Collected data entries:
::::::

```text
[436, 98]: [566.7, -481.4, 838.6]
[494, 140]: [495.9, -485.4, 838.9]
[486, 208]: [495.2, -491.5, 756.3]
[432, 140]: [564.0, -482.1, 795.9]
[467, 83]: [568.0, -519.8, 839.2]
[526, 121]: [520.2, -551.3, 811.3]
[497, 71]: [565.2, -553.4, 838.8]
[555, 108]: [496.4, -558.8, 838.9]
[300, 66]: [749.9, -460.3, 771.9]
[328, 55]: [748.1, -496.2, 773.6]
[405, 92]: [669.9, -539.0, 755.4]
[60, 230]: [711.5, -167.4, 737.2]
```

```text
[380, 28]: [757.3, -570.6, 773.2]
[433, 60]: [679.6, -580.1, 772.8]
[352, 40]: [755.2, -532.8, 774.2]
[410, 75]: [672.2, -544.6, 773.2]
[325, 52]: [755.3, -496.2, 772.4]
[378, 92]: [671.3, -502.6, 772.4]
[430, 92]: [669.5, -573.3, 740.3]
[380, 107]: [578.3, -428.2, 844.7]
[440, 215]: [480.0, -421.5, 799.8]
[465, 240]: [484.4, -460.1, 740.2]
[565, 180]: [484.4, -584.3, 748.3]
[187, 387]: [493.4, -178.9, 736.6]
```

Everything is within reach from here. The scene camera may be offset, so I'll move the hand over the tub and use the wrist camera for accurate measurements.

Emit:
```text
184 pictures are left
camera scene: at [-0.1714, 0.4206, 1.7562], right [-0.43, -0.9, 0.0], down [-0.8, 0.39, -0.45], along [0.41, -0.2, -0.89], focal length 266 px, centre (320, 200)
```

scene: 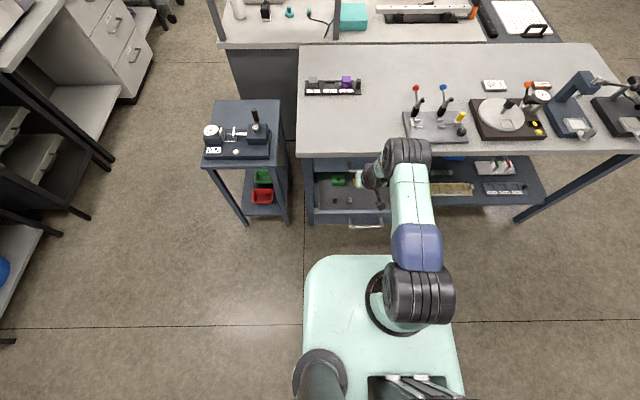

::::::

Every line above should be repeated exactly; pictures stay out of the copy.

**FINAL RESULT**
```text
[436, 98]: [566.7, -481.4, 838.6]
[494, 140]: [495.9, -485.4, 838.9]
[486, 208]: [495.2, -491.5, 756.3]
[432, 140]: [564.0, -482.1, 795.9]
[467, 83]: [568.0, -519.8, 839.2]
[526, 121]: [520.2, -551.3, 811.3]
[497, 71]: [565.2, -553.4, 838.8]
[555, 108]: [496.4, -558.8, 838.9]
[300, 66]: [749.9, -460.3, 771.9]
[328, 55]: [748.1, -496.2, 773.6]
[405, 92]: [669.9, -539.0, 755.4]
[60, 230]: [711.5, -167.4, 737.2]
```

```text
[380, 28]: [757.3, -570.6, 773.2]
[433, 60]: [679.6, -580.1, 772.8]
[352, 40]: [755.2, -532.8, 774.2]
[410, 75]: [672.2, -544.6, 773.2]
[325, 52]: [755.3, -496.2, 772.4]
[378, 92]: [671.3, -502.6, 772.4]
[430, 92]: [669.5, -573.3, 740.3]
[380, 107]: [578.3, -428.2, 844.7]
[440, 215]: [480.0, -421.5, 799.8]
[465, 240]: [484.4, -460.1, 740.2]
[565, 180]: [484.4, -584.3, 748.3]
[187, 387]: [493.4, -178.9, 736.6]
```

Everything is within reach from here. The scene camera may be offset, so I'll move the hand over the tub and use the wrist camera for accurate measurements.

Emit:
```text
184 pictures are left
camera scene: at [-0.1714, 0.4206, 1.7562], right [-0.43, -0.9, 0.0], down [-0.8, 0.39, -0.45], along [0.41, -0.2, -0.89], focal length 266 px, centre (320, 200)
```

scene: 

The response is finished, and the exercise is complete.